EXERCISE DIRECTIONS
Look through the listing and locate every line containing the word "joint"; copy those lines.
—————
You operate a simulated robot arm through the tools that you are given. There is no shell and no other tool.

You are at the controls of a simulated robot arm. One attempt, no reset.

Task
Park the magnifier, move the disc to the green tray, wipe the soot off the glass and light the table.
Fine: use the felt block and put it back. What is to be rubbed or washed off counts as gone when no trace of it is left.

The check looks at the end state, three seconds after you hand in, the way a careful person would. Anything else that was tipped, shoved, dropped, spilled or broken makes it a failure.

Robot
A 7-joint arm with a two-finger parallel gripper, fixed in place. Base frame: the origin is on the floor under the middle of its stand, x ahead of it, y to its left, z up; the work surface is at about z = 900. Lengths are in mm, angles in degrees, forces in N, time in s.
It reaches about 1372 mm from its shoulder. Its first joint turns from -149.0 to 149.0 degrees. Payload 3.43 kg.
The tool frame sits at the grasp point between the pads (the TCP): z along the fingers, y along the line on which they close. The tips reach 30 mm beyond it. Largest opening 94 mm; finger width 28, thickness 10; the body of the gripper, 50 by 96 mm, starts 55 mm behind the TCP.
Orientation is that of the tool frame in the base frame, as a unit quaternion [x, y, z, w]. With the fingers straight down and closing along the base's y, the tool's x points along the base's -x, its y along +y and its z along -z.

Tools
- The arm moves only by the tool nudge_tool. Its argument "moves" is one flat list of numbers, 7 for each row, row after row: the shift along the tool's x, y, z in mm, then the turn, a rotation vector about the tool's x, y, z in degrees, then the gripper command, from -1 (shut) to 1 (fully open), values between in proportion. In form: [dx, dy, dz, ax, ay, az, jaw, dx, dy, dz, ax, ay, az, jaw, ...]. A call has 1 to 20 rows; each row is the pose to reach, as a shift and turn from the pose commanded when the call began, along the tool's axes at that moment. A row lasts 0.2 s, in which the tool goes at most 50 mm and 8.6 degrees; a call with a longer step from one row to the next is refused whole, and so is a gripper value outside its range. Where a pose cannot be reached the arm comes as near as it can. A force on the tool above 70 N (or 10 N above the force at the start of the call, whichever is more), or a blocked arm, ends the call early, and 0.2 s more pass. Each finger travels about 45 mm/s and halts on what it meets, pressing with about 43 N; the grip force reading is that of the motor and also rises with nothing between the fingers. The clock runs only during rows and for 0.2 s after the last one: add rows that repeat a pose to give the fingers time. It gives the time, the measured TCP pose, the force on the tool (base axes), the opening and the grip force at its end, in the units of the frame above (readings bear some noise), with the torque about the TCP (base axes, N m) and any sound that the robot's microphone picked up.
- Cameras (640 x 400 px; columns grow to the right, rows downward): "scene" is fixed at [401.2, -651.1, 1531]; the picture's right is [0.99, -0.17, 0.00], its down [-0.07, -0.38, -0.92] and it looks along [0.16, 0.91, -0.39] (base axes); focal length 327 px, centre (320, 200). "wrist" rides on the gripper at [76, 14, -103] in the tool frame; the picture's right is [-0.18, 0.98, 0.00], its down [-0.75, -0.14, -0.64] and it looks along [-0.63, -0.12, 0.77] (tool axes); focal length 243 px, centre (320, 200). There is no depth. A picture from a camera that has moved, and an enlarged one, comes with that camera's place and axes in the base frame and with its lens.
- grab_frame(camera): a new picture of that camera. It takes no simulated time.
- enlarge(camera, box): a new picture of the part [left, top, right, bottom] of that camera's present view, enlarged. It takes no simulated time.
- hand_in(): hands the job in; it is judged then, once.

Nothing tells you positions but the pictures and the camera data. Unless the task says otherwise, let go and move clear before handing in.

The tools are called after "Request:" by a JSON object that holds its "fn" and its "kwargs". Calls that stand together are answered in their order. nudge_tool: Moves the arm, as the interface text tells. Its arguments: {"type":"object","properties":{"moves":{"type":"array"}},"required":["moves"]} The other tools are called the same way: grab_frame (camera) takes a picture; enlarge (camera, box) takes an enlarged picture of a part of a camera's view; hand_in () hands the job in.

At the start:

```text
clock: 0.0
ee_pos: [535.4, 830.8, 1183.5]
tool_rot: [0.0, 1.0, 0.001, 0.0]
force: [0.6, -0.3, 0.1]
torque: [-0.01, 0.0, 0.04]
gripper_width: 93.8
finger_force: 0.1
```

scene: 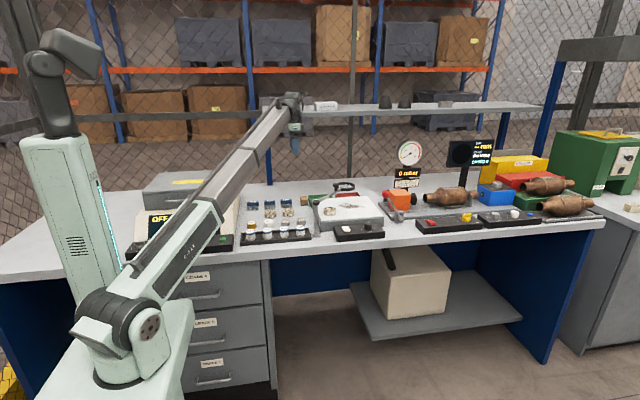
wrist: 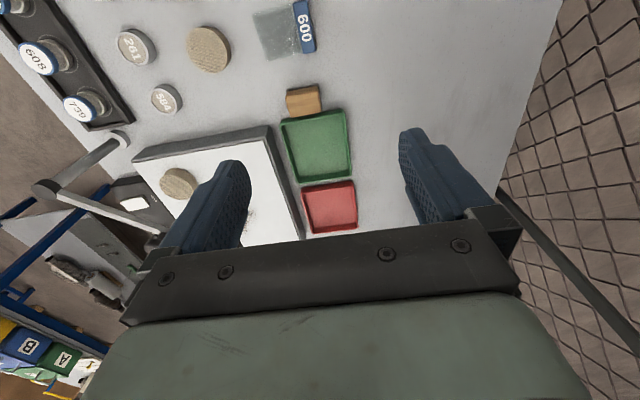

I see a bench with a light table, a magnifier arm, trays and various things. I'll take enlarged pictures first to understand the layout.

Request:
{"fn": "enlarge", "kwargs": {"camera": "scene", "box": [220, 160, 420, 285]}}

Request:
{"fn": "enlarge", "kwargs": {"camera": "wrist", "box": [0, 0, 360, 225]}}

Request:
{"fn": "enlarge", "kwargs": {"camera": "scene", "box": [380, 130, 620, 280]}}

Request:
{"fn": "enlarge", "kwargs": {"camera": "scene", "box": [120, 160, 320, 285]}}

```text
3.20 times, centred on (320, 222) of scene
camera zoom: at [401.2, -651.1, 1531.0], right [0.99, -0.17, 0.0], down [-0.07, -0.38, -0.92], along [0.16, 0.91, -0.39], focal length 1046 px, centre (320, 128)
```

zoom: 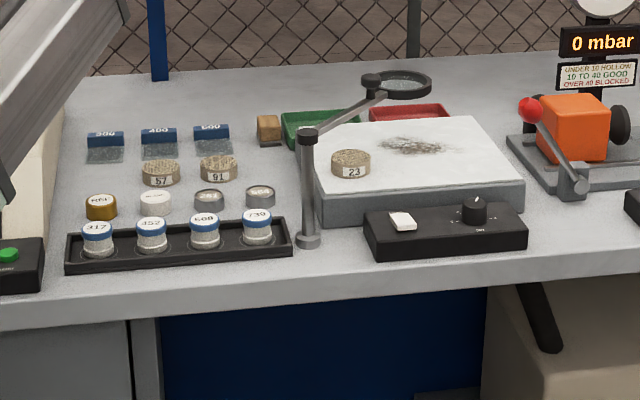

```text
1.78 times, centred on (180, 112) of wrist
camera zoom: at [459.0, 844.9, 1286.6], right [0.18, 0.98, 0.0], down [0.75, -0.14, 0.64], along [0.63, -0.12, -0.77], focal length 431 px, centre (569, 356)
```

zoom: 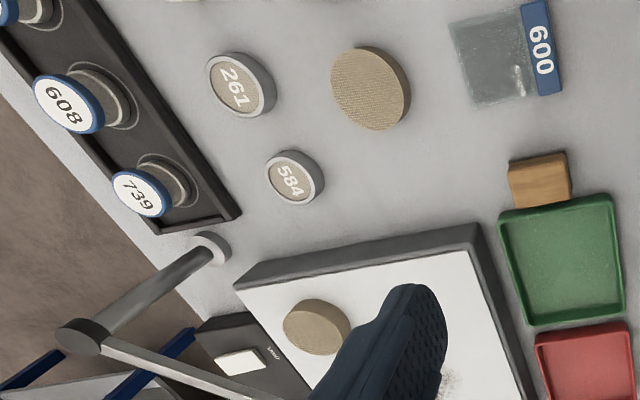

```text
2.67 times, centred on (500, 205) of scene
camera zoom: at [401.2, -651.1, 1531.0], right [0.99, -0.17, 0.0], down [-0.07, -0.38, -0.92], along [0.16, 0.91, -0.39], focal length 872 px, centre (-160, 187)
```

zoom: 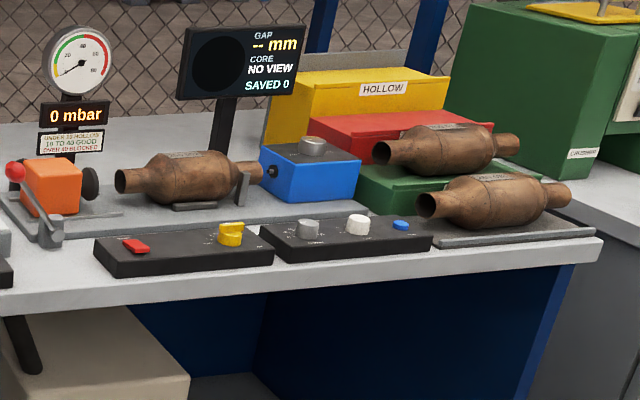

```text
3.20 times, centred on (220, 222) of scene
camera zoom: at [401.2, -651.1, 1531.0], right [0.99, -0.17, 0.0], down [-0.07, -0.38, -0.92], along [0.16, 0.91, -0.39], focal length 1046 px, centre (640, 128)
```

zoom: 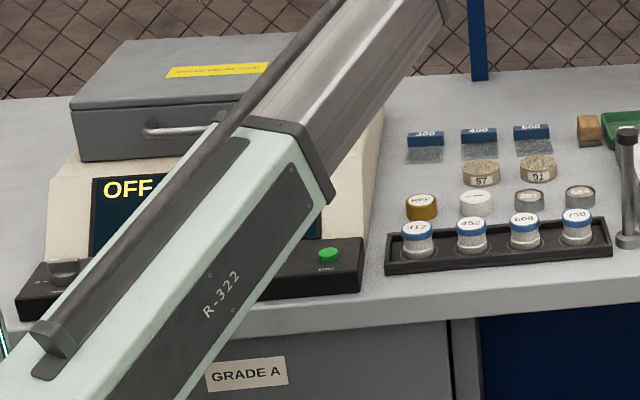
—————
WRITTEN REPLY
A 7-joint arm with a two-finger parallel gripper, fixed in place. Base frame: the origin is on the floor under the middle of its stand, x ahead of it, y to its left, z up; the work surface is at about z = 900. Lengths are in mm, angles in degrees, forces in N, time in s.
It reaches about 1372 mm from its shoulder. Its first joint turns from -149.0 to 149.0 degrees. Payload 3.43 kg.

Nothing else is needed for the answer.